Exercise objective: Please continue the excerpt to read.

Excerpt to read:
= = = =

And that last bit is the part of the message that I absolutely love: that because we are bombarded with how we should/could look every single day DOES NOT mean that we have to ascribe to those views and allow it to induce self-loathing or a deep desire to change ourselves! Nobody should be able to tell you what you think about yourself. And the more we change the imagery that we are presented with and that is socially acceptable in our media, the more this will resonate and actually be instilled in people. It’s also interesting that the creator of Barbie saw her innovation as a positive contribution to women and society:

“My whole philosophy of Barbie was that through the doll, the little girl could be anything she wanted to be,” Handler wrote in a 1994 autobiography. “Barbie always represented the fact that a woman has choices.”

With the new doll, girls could play out their dreams of adolescence and beyond. Barbie, after all, could go to the prom, get married, or even travel to the moon.

“Over and over I’ve had it said to me by women,” Handler told The Associated Press in 1994. “She was much more than a doll for them. She was part of them.”

It is fascinating to me how mangled her mission of self-empowerment has become, and resonates with me that we each individually need to reclaim that. Remember my post about the actual real-live woman who wants to become a “Human Barbie” and is promising her small child breast implants when she turns 16? Terrifying, right? But that is being passed on through generations and real change begins with each of us. It is time for change.

(Image courtesy of Shine!)

8 Comments leave one →
  1. October 24, 2011 6:59 pm

    Read this the other day, and it’s absolutely insane!!

    Body image is out of control…change needs to happen…and a lot of change!

  2. October 24, 2011 7:23 pm

    I agree with you, but I also feel that many mainstream media sources merely pay lip service to promoting healthy body image. It’s so common these days to open a women’s magazine that has a decent feature about healthy body image, only to turn the pages and find literally hundreds of advertisements that reinforce damaging beauty ideals like being extremely skinny, wearing lots of make-up and just generally being picture perfect.

    It’s actually trendy for media outlets to pretend that they promote healthy body image. Most of them aren’t genuinely serious about it (yet).

  3. Sexy Curmudgeon permalink
    October 25, 2011 4:44 am

    “…And the more we change the imagery that we are presented with and that is socially acceptable in our media, the more this will resonate and actually be instilled in people.”

    You couldn’t have said it better, and your point against Amy Bloom is equally accurate here – we buy and subscribe to the images and viewpoints that inundate the media and by extension our social sphere. Both in regards to behavior and body, it is largely up to purveyors of mass media to decide what is considered the “norm” for women – repetition of these images and actions in society is what creates the illusion of a “norm,” not the fact that any one body type or catty personality is more feminine or “normal” than any other.

= = = =

Provided material:

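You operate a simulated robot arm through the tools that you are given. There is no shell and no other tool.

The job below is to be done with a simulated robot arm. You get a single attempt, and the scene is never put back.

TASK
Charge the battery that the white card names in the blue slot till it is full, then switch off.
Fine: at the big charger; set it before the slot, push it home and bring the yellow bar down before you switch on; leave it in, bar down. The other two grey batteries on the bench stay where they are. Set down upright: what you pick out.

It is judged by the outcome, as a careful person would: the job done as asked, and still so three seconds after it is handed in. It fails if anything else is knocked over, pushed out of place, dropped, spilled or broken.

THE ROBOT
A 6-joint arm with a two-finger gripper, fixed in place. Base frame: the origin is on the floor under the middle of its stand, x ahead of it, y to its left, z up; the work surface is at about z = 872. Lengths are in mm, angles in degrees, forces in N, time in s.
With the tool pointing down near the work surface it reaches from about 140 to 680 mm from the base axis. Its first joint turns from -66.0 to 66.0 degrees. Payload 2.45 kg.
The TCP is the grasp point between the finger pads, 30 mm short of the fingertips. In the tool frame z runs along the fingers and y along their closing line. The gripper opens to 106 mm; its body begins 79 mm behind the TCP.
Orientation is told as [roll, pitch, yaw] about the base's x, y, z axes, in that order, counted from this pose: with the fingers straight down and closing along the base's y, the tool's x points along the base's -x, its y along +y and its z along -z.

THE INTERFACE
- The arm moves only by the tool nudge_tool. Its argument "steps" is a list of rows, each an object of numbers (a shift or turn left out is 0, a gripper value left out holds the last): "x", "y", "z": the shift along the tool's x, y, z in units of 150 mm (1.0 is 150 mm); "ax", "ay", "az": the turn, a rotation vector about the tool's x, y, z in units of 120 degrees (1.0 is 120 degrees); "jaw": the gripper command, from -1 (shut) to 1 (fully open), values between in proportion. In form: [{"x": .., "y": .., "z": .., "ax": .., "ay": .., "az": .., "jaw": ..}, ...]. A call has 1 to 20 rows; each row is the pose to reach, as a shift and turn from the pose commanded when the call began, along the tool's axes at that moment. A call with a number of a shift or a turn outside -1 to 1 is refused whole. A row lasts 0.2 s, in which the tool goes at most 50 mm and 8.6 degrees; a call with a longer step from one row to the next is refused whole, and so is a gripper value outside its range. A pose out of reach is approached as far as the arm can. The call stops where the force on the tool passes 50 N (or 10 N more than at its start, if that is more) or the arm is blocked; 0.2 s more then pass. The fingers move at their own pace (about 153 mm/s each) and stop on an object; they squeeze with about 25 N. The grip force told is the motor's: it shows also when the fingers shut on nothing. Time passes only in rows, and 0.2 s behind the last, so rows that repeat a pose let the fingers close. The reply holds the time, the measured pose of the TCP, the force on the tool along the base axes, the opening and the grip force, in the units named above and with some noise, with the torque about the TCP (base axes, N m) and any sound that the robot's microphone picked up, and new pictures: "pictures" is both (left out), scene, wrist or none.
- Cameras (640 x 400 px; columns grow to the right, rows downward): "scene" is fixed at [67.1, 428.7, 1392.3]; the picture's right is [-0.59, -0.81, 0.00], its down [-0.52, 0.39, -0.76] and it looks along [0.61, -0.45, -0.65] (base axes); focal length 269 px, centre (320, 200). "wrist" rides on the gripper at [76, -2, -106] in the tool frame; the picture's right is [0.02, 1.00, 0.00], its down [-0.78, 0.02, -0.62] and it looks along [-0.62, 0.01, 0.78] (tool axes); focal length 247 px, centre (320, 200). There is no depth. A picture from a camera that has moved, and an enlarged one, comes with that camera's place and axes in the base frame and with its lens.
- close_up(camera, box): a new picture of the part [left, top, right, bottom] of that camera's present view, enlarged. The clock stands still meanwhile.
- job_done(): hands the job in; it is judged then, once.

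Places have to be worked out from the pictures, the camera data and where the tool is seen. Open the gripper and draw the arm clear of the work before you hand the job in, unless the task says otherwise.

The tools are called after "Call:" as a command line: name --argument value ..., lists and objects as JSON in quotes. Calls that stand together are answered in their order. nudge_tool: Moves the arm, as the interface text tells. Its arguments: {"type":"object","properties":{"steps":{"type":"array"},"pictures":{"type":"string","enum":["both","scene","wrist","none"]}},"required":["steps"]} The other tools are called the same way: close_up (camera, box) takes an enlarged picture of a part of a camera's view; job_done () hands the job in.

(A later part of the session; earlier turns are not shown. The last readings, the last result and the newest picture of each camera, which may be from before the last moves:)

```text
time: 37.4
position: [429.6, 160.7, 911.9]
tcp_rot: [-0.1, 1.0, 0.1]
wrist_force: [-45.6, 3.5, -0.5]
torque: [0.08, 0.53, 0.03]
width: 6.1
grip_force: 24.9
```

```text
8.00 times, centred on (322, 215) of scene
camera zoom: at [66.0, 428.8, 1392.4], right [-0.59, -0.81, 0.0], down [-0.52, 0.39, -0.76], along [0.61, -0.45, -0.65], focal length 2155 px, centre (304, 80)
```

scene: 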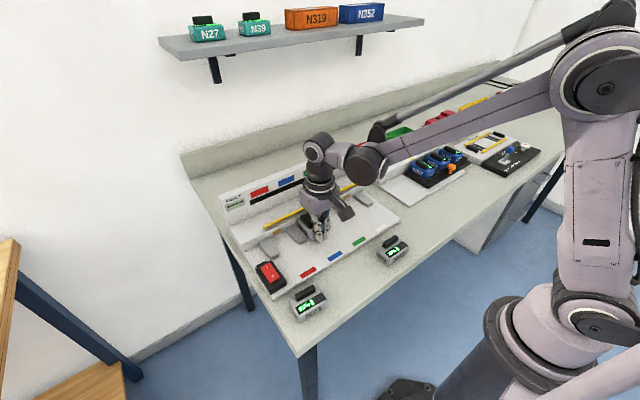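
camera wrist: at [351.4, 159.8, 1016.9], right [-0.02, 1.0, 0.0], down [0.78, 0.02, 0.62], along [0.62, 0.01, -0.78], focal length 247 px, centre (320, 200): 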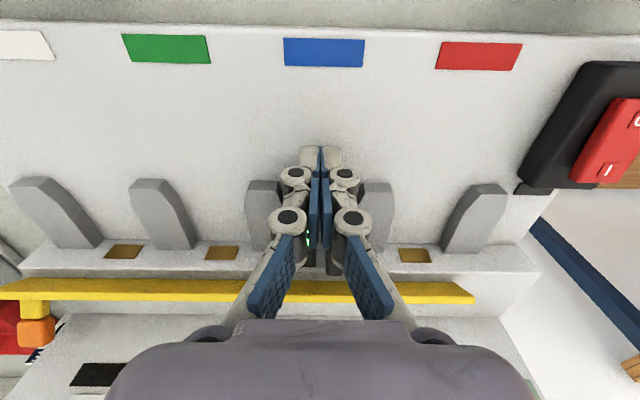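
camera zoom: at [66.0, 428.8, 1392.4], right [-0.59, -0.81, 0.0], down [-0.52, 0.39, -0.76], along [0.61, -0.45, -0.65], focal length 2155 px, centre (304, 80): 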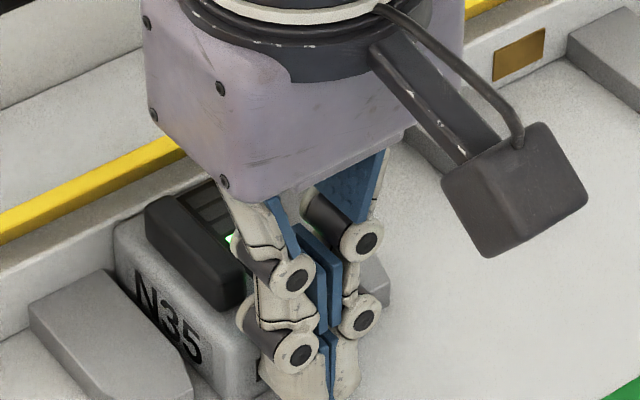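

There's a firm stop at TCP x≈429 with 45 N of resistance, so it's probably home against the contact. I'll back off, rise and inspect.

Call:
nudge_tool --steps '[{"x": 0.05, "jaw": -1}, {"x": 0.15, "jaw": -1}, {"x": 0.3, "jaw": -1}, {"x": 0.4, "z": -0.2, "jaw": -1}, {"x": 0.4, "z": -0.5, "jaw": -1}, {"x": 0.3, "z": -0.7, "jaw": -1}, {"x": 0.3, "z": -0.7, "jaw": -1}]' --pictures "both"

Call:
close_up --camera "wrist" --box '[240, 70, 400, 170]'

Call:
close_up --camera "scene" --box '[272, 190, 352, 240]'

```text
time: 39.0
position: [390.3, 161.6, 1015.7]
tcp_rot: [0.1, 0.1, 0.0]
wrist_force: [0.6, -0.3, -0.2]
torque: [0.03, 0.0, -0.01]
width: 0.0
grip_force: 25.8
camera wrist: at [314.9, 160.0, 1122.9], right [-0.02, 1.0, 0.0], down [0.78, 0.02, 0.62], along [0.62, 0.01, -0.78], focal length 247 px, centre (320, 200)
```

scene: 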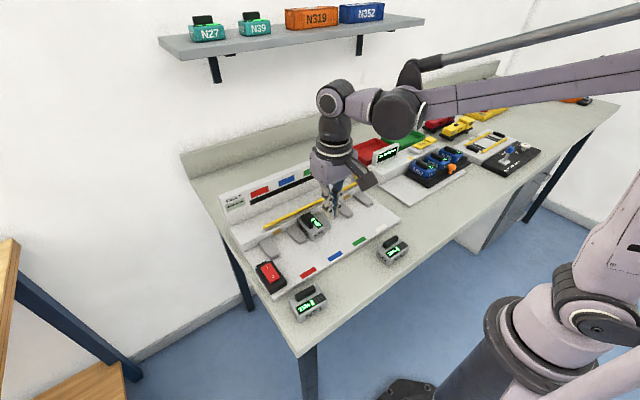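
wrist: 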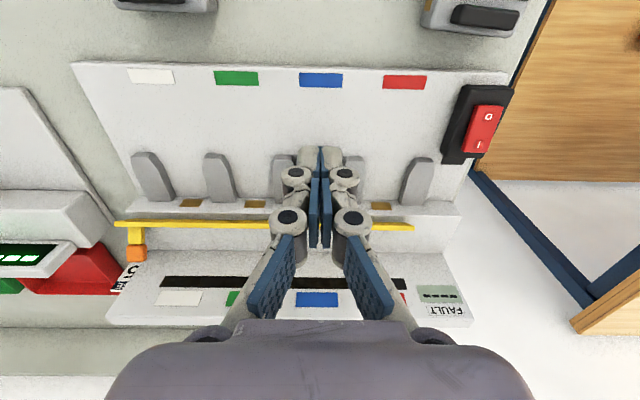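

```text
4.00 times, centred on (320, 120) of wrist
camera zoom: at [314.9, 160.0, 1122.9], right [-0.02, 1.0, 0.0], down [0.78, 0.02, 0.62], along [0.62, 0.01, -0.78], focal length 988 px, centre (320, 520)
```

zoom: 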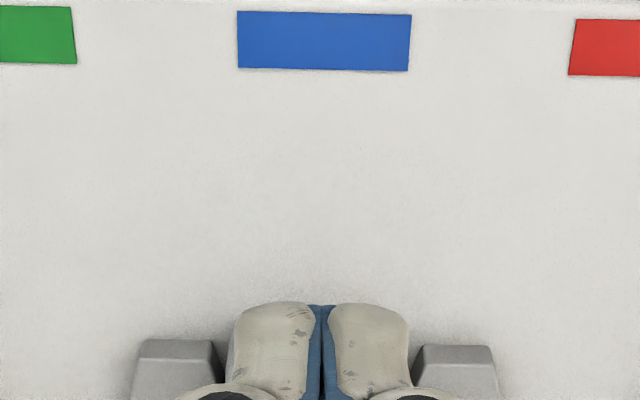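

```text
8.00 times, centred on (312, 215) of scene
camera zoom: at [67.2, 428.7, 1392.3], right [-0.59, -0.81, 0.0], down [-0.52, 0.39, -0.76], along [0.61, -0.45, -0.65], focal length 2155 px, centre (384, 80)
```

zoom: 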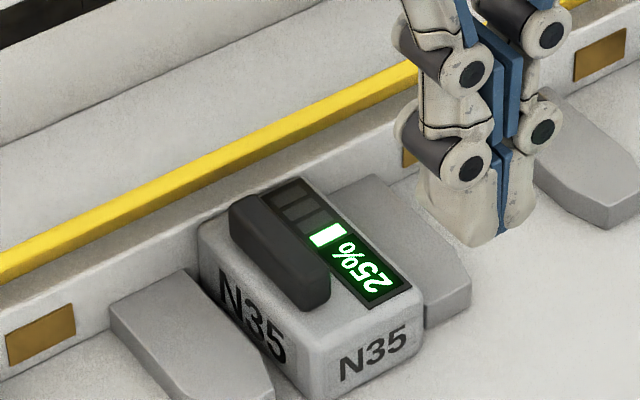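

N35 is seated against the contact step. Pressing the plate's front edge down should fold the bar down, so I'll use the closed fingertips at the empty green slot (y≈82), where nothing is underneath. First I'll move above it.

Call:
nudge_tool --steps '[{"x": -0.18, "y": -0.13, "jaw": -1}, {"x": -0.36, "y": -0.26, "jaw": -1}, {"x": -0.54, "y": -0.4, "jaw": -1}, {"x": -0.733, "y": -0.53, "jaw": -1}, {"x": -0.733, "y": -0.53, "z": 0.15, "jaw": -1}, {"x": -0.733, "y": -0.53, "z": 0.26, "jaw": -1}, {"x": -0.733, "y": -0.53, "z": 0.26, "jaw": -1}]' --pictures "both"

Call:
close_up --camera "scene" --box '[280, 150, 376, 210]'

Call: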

= = = =

Output for this exercise:
  4. October 25, 2011 10:16 pm

    I dunno…I grew up playing with Barbies and I never knew of any girl who actually thought the doll was a realistic representation of a real person any more than we thought Baby Alive was a realistic representation of an infant. She’s basically a mannequin or a clothing hanger. It’s a toy and every six or eight months someone makes it a news story. It’s a non-story. Kids who play with toy guns (do they even make those anymore? Probably not, now that I think of it) don’t necessarily grow up to be snipers and kids who play with fashion dolls don’t necessarily develop eating disorders or think they have to be six feet tall and have eyebrows that hover above their heads. The new website/blog about health is interesting; I do think we have way more adolescent and teenage girls who teeter on obese and are told to love themselves “just the way they are” rather than make a concerted effort to be more active and eat more nutritious whole foods.

    • October 25, 2011 10:43 pm

      I think you raise a great point Norma. We have taken the “acceptance of who we are” thing too far so that it’s now used as an excuse to stay obese and unhealthy. Yes, of course you should accept who you are in the sense that you shouldn’t have to live up to unrealistic beauty ideals like Barbie, Hollywood actresses, etc. But when you’re unhealthily overweight that is no longer the issue.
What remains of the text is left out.